Errol Morris conducted a number of interviews with former Secretary of Defense Donald Rumsfeld, which he hopes to release as a film some time this year. No title or studio has been announced yet, but I’m eager to see the results of Morris’s enhanced Interrotron-igation.
This documentary will probably be different from The Fog of War, Morris’s brilliant 2003 film about Robert McNamara, the architect of the Vietnam War who served as Secretary of Defense under JFK and LBJ. In that doc, McNamara seemed introspective and even troubled when he spoke about Vietnam. There’s enough historical distance from that war to give us a broader perspective of what happened and to deepen our regret when we think about what the country should have done differently.
With Rumsfeld, the wars in Iraq and Afghanistan are still fresh memories. And on top of that, Rumsfeld isn’t likely to dim the legacy of a recent administration or call recent/ongoing military operations into question.

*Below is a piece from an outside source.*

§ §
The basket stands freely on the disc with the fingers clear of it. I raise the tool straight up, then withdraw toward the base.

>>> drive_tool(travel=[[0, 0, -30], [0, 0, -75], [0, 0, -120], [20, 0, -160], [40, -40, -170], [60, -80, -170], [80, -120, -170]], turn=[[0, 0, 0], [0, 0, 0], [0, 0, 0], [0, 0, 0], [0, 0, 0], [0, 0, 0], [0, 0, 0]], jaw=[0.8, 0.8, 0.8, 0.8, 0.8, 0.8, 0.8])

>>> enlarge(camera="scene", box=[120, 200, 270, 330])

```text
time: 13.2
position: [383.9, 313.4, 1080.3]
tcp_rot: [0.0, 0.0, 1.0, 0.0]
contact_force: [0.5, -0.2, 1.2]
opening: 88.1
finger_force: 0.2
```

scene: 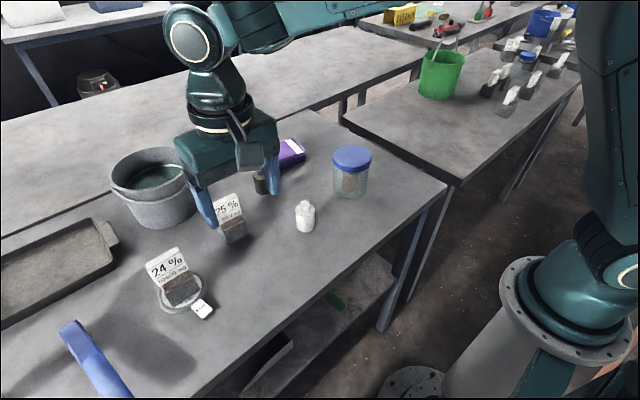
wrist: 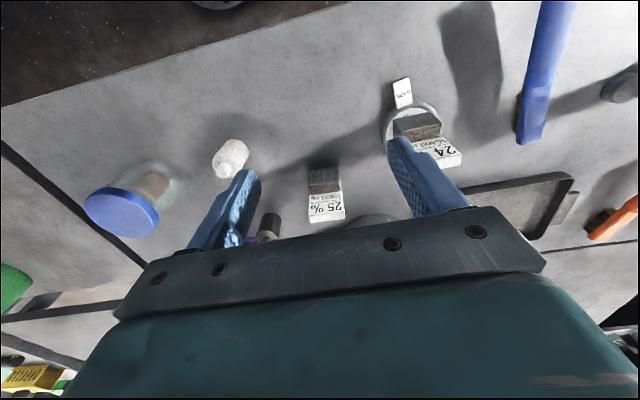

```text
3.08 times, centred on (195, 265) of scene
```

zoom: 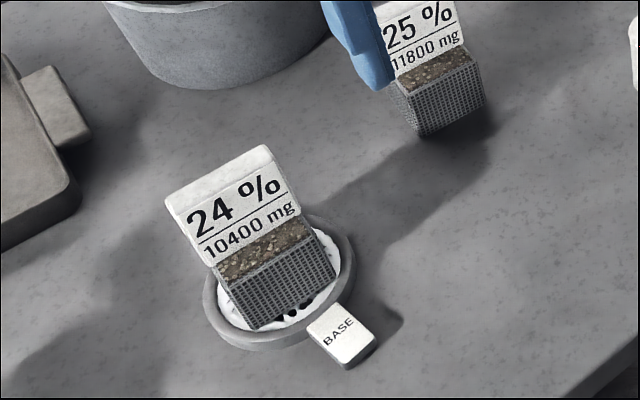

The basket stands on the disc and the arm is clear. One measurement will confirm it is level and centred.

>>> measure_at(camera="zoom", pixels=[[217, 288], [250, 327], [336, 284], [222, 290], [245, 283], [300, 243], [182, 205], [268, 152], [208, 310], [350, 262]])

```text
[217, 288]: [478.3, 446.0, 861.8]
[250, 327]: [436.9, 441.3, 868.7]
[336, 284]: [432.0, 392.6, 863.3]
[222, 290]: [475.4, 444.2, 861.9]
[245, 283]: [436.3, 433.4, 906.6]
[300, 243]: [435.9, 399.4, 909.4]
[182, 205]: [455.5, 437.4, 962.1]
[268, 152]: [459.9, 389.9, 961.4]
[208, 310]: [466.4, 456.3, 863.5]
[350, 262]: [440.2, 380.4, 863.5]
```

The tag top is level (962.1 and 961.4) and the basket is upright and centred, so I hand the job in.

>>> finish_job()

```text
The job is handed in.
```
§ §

But regardless, people will compare the two, and it’s pretty much unavoidable. Maybe the films will be more like companion pieces — they might show how time/distance colors our view of history. Morris could even call the film Known Unknowns or Unknown Unknowns, both Rumsfeld’s coinage. Those phrases have an echo to them that recall the idea of the fog of war (uncertainty during war time), and yet like the phrase “enhanced interrogation techniques,” they have the distinctly inoffensive, unpoetic sound of modern business-ese.[Via Vulture]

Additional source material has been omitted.